Monday, January 21, 2008

David Lynch, "Fire Walk With Me" (1992).

My viewing of the Twin Peaks series really wouldn't have been complete without seeing the follow-up feature, Fire Walk With Me. The film traces the last seven days in the life of Laura Palmer, the young woman whose body is discovered in the series pilot. Technically FWWM is a prologue, but I wouldn't recommend watching it first if you've never seen the show. As I wrote yesterday, the mystery surrounding Laura's death is what drives Twin Peaks. Once you know who the perpetrator was, the story loses a lot of steam. The topic of the second season came up in a conversation today, and the person I was talking to was adamant about disliking it.

So why the hell did Lynch shoot a follow-up, a year after the conclusion of the series? Apparently he believed that there was still some tale left untold. If you watched the 29 episodes of the television run, then you already have some vague outline of Laura's final days. The movie fills in some of the details. You could make the case that the depiction of the back-story is best made in the viewer's imagination. That may have been why the film was booed so vigorously when it played the Cannes film festival. It had a similarly negative reception in the States. Critics panned it. The audience was naturally limited to those fans who still loved the original series. Obviously, it was completely impenetrable to anyone who hadn't watched the show previously. Therefore it did quite poorly at the box office.
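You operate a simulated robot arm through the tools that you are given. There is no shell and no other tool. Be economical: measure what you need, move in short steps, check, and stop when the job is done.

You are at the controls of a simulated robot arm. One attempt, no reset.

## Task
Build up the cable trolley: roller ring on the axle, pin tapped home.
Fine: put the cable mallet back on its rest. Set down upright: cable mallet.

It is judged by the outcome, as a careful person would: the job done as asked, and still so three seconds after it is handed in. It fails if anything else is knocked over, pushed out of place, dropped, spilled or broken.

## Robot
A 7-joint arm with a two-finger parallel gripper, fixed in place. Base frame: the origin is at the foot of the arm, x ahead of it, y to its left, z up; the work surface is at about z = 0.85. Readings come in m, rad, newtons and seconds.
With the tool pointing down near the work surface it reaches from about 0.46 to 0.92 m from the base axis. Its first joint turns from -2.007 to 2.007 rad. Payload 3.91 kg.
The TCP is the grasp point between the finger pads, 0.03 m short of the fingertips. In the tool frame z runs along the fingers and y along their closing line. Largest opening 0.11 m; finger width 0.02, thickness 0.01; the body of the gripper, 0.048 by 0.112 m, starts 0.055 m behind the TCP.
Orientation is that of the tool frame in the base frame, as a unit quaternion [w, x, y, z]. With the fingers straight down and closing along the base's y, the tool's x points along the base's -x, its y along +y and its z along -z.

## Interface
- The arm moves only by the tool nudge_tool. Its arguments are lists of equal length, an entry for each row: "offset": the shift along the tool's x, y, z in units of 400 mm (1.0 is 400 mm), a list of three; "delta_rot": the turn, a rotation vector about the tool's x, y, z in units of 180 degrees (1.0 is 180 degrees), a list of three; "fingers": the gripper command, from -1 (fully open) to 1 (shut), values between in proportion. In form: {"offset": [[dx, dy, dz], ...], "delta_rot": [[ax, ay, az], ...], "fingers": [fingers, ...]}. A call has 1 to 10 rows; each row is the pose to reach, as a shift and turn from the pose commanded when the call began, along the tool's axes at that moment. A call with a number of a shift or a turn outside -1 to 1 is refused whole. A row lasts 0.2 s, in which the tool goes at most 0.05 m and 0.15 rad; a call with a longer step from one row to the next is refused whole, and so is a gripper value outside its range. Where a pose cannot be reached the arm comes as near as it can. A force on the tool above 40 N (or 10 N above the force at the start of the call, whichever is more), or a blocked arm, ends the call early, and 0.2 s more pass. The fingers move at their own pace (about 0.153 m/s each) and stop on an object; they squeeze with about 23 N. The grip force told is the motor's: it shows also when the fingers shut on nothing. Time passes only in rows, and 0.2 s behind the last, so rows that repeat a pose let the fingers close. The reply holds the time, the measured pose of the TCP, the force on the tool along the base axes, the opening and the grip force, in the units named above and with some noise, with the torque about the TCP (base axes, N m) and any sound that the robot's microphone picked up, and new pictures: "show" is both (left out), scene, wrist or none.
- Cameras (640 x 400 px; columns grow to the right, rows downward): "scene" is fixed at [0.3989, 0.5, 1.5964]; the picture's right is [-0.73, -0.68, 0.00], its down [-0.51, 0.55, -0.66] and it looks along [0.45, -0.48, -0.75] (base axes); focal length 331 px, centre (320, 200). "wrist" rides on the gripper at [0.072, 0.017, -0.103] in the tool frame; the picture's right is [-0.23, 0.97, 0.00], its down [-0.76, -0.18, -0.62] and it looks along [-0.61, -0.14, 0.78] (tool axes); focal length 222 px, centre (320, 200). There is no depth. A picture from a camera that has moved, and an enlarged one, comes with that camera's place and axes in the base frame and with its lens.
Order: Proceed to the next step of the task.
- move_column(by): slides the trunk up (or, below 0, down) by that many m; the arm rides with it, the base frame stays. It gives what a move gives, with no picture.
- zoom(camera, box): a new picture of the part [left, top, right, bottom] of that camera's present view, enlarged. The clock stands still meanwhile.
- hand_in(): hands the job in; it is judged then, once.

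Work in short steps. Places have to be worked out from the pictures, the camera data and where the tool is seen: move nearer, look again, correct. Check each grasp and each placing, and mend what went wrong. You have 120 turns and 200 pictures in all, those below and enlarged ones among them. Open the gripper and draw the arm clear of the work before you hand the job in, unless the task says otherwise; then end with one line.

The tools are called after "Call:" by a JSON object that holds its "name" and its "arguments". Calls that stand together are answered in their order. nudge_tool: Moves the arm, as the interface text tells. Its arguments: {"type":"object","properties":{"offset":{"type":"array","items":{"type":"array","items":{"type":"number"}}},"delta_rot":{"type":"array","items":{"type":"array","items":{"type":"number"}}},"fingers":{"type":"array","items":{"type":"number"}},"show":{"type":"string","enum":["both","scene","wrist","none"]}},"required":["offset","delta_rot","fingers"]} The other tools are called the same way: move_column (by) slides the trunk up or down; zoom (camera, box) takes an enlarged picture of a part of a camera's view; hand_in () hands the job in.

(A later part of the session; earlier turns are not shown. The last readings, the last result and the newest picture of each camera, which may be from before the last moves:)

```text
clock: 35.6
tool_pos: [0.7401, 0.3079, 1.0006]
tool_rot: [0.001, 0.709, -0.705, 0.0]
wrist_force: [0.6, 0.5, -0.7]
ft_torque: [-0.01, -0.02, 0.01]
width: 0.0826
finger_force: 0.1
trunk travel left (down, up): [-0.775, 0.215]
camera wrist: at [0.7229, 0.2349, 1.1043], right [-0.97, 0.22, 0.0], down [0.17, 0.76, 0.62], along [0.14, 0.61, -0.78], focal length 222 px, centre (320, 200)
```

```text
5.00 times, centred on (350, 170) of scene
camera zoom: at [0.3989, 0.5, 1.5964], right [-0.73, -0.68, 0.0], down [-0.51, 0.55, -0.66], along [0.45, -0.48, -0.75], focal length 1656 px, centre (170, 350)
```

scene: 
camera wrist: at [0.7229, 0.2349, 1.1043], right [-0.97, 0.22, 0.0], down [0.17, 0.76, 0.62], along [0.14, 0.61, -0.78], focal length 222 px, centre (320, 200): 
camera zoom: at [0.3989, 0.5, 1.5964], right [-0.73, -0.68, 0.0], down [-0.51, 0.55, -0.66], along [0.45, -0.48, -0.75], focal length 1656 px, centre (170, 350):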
There are also reports that people resented the lack of humor that was so evident in the series. On the other hand, the silliness of the back half of the second season was a sticking point for many of its detractors. FWWM is almost relentlessly dark. Unfettered by the limitations of network television, Lynch pulled no punches in the portrayal of the disturbing relationship that underpins the narrative. He also expands upon the imagery originally presented in the "Red Room"- the dreamworld sequences that illuminate the core nightmare behind Twin Peaks. The "Man From Another Place" (Michael Anderson), "The One Armed Man" (Al Strobel), and "BOB" (Frank Silva) are all back, and they are joined by others. Minor characters Mrs. Chalfont and her grandson also return, and play more prominent roles. All these characters add to the general surrealist tone of FWWM.

Some star power was added for a bit of extra marquee glitz. Chris Isaak, Kiefer Sutherland and David Bowie all appear as FBI agents. They figure in a story that predates the events surrounding Laura Palmer. Kyle McGlaughlin (the heart of the series) plays a limited role, as he was reluctant to reappear in his original role. Absent altogether is Lara Flynn Boyle, who is replaced in the role of Donna Heyward by Moira Kelly. In addition, many of the main players from Twin Peaks were peripheral to Palmer's death, and are therefore omitted as well. There is no doubt at all that this is Laura's story. Of course this means that characters like the Palmer parents, Leo Johnson, James Hurley, Jacques Renault and Bobby Briggs are indispensable.

Sheryl Lee (who was an inexperienced local actress originally picked by Lynch merely to play the dead girl) ends up being given a lot of work in her role as Laura Palmer. It is fascinating to get to know the personality that affected so many of the players in the television series. She is confused, possessed, sexy, and dynamic in turn. And she could have been a major disappointment if she hadn't been able to deliver the goods. But in my opinion she did quite well. Unfortunately, the same can't be said about the cursory attempts Lynch made to clear up some of the lingering mysteries of the series. For example, we see a brief appearance by Agent Cooper's love interest about half way through the film. It seems like nothing more than an afterthought, and serves only to disrupt the continuity of the particular scene. Perhaps the talented director could have left well enough alone, and kept his eye on the main thread. Regardless FWWM was still enjoyable, and constitutes essential viewing for any Twin Peaks enthusiast.